Penalty Adjustment (x2): 9:49 into the 2nd period, Jerred Smithson lays on top of Draper after a faceoff and gives him a couple of shots to the back of the head.  Draper gets up without a helmet, cut, bleeding, and angry enough to give Smithson a chop to the legs which earns him a trip to the box.  yes, the refs should have given Smithson a penalty, but that does not give Draper a pass.  He spent a good deal of his career on a line with a guy who made a living getting guys called for retaliation on things the refs didn’t see.  Draper gets a minus for losing his cool.  Later in the power play, Erat goes to the box for slew-footing Howard in his own crease to end the power play and even things up.  There’s no adjustment on the trip, I just want Erat out of the league for these cheap antics.

3rd Period 3:59 – Detroit goal: Justin Abdelkader (wrist shot) from Todd Bertuzzi and Brian Rafalski
Justin Abdelkader wins an offensive zone faceoff that Franzen takes and delivers to Rafalski at the point. Raffi dumps low into the zone where Bertuzzi picks it up behind the net and comes out front wide. Bert lets Ryan Suter chase him up the half-boards before doing a half-spin and throwing a quick pass in front that Abdelkader puts over Rinne as he moves to adjust. Abdelkader will get a half-assist for the faceoff win that leads right to this. I’m also going to give Abby a bonus half-plus for shaking Smithson in front. While Bertuzzi is dragging Suter up the zone, Abdelkader fakes skating toward the blue line before immediately turning and getting behind the man who had bitten hard on this fake to get to the Bertuzzi pass. Franzen will also get an assist. Not only does he touch the puck to get it to Rafalski (which wouldn’t be enough in itself), but he also drags Shea Weber to the corner to clear the front of the net for Abdelkader’s run.

Penalty Adjustment (x2): Ruslan Salei takes the only two penalties of the third period. The first one comes 13:19 into the period, as he cross-checks Nick Spaling from behind, knocking him into the boards. The Wings kill this one off and Salei gets a break until his very next shift, when he dumps the puck over the glass under pressure for the third Wings’ delay-of-game penalty for the same infraction.

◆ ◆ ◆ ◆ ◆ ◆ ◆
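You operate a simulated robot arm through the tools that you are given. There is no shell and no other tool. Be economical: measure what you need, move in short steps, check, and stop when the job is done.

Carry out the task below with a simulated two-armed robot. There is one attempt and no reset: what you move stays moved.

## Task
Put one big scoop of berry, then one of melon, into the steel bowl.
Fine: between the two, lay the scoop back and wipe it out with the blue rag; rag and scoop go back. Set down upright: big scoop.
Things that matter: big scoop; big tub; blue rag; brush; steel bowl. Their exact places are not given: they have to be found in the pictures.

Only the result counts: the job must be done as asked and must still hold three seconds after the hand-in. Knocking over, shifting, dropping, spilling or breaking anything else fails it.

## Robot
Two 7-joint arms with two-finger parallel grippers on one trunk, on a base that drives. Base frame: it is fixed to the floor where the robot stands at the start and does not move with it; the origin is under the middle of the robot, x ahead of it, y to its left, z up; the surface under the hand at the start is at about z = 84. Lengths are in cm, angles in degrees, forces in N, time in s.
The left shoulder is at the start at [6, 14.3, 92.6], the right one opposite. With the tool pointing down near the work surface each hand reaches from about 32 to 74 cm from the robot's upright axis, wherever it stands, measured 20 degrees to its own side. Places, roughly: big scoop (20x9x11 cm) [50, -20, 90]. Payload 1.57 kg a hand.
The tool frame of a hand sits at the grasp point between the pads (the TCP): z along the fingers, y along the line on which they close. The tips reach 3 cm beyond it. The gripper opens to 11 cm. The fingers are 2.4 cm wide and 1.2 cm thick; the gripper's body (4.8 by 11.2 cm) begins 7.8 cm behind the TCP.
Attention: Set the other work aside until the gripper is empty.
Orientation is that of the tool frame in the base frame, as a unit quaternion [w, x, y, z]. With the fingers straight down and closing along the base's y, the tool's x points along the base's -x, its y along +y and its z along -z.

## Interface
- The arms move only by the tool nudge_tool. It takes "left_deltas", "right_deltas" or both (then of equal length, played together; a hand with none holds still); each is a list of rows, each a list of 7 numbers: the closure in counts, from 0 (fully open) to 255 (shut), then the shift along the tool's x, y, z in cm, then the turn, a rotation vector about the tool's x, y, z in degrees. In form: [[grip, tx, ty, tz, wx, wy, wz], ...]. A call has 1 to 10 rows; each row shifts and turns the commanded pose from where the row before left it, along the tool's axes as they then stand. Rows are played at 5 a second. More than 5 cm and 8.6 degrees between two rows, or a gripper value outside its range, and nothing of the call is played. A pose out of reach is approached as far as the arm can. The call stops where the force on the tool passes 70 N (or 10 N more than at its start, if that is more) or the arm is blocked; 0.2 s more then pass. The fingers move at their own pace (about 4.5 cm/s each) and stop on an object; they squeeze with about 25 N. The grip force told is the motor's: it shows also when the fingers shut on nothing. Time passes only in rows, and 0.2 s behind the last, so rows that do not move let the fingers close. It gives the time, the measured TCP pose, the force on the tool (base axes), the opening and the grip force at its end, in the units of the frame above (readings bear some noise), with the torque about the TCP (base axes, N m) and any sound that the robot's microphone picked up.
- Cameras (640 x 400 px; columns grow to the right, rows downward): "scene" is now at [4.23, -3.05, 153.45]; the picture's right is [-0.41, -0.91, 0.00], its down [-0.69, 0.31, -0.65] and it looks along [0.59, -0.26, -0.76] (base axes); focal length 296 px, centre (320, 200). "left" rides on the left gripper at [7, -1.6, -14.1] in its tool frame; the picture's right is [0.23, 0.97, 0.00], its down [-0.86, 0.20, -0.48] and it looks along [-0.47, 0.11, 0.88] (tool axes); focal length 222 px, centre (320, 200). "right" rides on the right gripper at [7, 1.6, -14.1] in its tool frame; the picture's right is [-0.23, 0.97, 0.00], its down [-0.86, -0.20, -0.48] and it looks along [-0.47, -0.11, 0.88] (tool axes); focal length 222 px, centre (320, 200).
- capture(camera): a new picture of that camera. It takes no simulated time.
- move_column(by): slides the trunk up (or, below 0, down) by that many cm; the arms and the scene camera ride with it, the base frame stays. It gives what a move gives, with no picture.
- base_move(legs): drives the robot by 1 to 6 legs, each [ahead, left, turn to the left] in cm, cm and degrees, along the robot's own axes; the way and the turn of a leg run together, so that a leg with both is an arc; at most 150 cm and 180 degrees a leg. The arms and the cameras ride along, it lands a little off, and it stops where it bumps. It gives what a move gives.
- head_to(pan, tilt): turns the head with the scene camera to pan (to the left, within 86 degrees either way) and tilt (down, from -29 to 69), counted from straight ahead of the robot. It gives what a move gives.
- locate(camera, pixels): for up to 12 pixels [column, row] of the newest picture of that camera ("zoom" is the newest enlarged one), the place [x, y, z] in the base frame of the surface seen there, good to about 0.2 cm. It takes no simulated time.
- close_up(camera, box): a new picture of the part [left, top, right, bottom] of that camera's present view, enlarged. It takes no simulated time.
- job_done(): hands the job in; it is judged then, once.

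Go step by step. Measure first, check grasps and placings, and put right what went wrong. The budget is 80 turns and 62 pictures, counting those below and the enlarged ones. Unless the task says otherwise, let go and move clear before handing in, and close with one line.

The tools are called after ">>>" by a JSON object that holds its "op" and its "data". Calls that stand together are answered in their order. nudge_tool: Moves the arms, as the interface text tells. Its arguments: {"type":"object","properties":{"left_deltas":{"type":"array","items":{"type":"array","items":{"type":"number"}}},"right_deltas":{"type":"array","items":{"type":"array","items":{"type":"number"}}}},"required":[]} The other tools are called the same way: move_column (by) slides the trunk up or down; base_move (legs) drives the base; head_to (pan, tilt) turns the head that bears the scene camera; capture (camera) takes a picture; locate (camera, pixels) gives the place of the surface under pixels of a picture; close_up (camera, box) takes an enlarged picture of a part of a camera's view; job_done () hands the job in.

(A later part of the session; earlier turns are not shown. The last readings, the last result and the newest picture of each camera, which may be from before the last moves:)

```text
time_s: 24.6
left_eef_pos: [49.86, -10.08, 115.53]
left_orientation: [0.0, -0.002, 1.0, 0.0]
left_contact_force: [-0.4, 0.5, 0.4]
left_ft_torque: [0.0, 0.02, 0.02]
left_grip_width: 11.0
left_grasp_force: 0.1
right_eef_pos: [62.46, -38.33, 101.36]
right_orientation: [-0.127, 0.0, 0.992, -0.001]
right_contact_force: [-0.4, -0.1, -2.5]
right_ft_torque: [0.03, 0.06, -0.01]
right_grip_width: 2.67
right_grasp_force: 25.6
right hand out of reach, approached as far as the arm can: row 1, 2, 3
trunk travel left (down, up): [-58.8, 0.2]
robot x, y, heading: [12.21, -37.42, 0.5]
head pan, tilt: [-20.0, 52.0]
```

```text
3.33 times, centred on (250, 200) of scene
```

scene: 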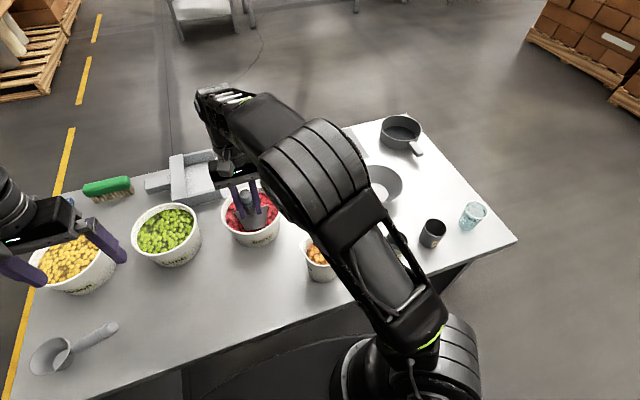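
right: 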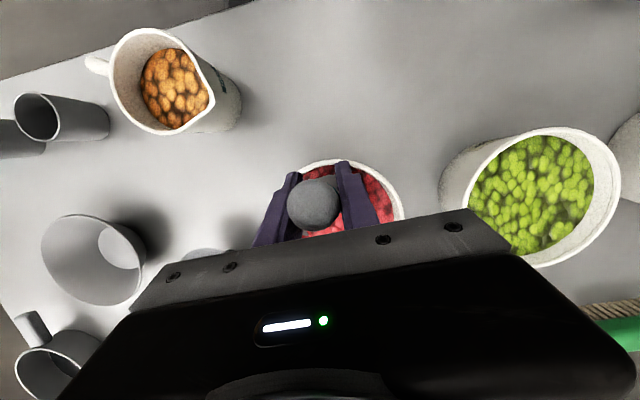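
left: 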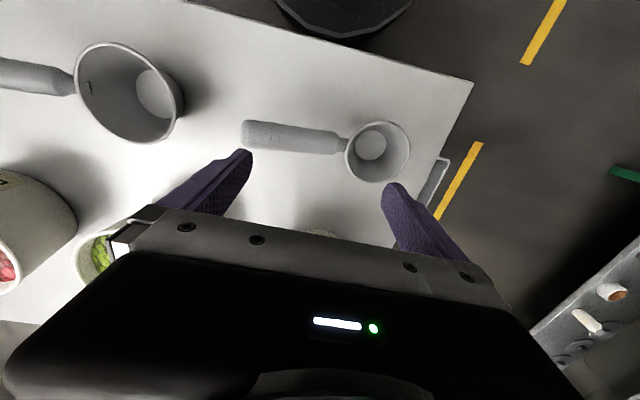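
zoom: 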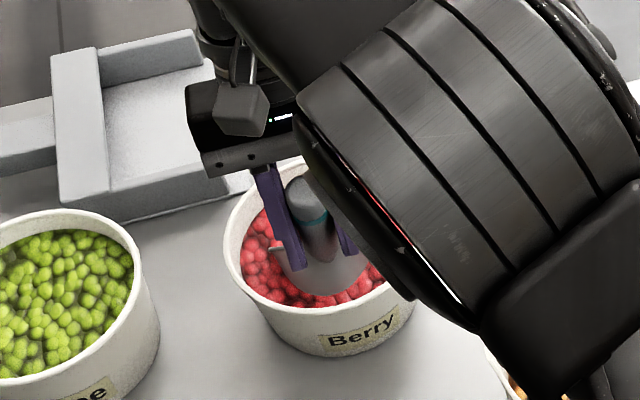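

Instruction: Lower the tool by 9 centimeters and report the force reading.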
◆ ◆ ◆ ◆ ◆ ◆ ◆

The cross-check on Spaling is such a terrible and dangerous decision. Salei needs to ride him into the boards, not smash him. I’m very disappointed he did this. The puck over the glass is just failure to control the puck. Salei will get two minuses.

Overtime 2:58 – Detroit Goal: Danny Cleary (tip in) from Brian Rafalski and Henrik Zetterberg
In overtime, the Wings get an offensive zone faceoff as Rafalski makes an excellent play to keep a puck in the Predators’ zone and set up a Cleary shot which Rinne freezes. Zetterberg wins the faceoff back to Raffi at the point. Rafalski moves slightly to the inside to create a shooting angle and simply throws a wrist shot at Cleary, who has gone straight to the front of the net off the faceoff. Cleary makes sure that he’s not sitting on top of Rinne as he tips the puck past the Nashville netminder for the game-winner. Rafalski garners the only adjustment here and it’s for the play before the faceoff. The keep-in and pass to Cleary was a great move and will earn Rafalski a plus.

Bonus Ratings

+1 to Nicklas Lidstrom: Between elegantly breaking up a play that would have set up a half-ice odd-man chance and choosing to eat a puck and absorb a hit in the 2nd period to allow his teammates to get in better position to handle Nashville’s forechecking pressure, it was a huge relief to see Lidstrom have such a positive bounce-back game. (also he played just shy of 26:30. A hint of what’s to come in the playoffs?)
+1 to Darren Helm: Already having taken into consideration his part in the drawn first period penalty, Helm deserved a bonus plus here for how he continuously pushed the pace and forechecked aggressively.
+1.5 to Justin Abdelkader: Abby was the single-most important non-goalie on the ice for the Wings. He helped make room in the zone for his teammates several times before playing his net-front role perfectly. He had a forecheck on Ryan Suter in the third period that was so good, it made me drool a little.
-1 to Johan Franzen: The Predators did a pretty good job of defending a few of the lines, but unlike his mates-at-times, Franzen didn’t bring a lot in other areas of the ice to make up for being shut down. He played for 18:29 and I can’t say anything good about him.
+0.5 to Jiri Hudler: In the 2nd period, Hudler had a backcheck to lift Legwand’s stick on what would have been a wide-open goal. This was not long after fighting to create a takeaway. However, outside of that one shift, I didn’t feel Hudler was very good so I’m adjusting what would be a full plus down by a half.

Honorable Mentions: Todd Bertuzzi had two fights with Shane O’Brien. I felt the first one was in very good response to some liberties O’Brien had taken with Abdelkader on the previous shift; unfortunately, I felt the second one didn’t accomplish much and killed what looked to be a good rush starting, so I canceled those out for no adjustments. Jonathan Ericsson had a good first period (as did most of the Wings), but I thought he faded late. He didn’t have anything so egregious as to having it credited as his fault alone, but I thought his good and his bad balanced out. On a final note, Mike Modano played fewer than 10 minutes in this game after saying that he tweaked his groin against St. Louis. I hope he’s ready to go for the postseason.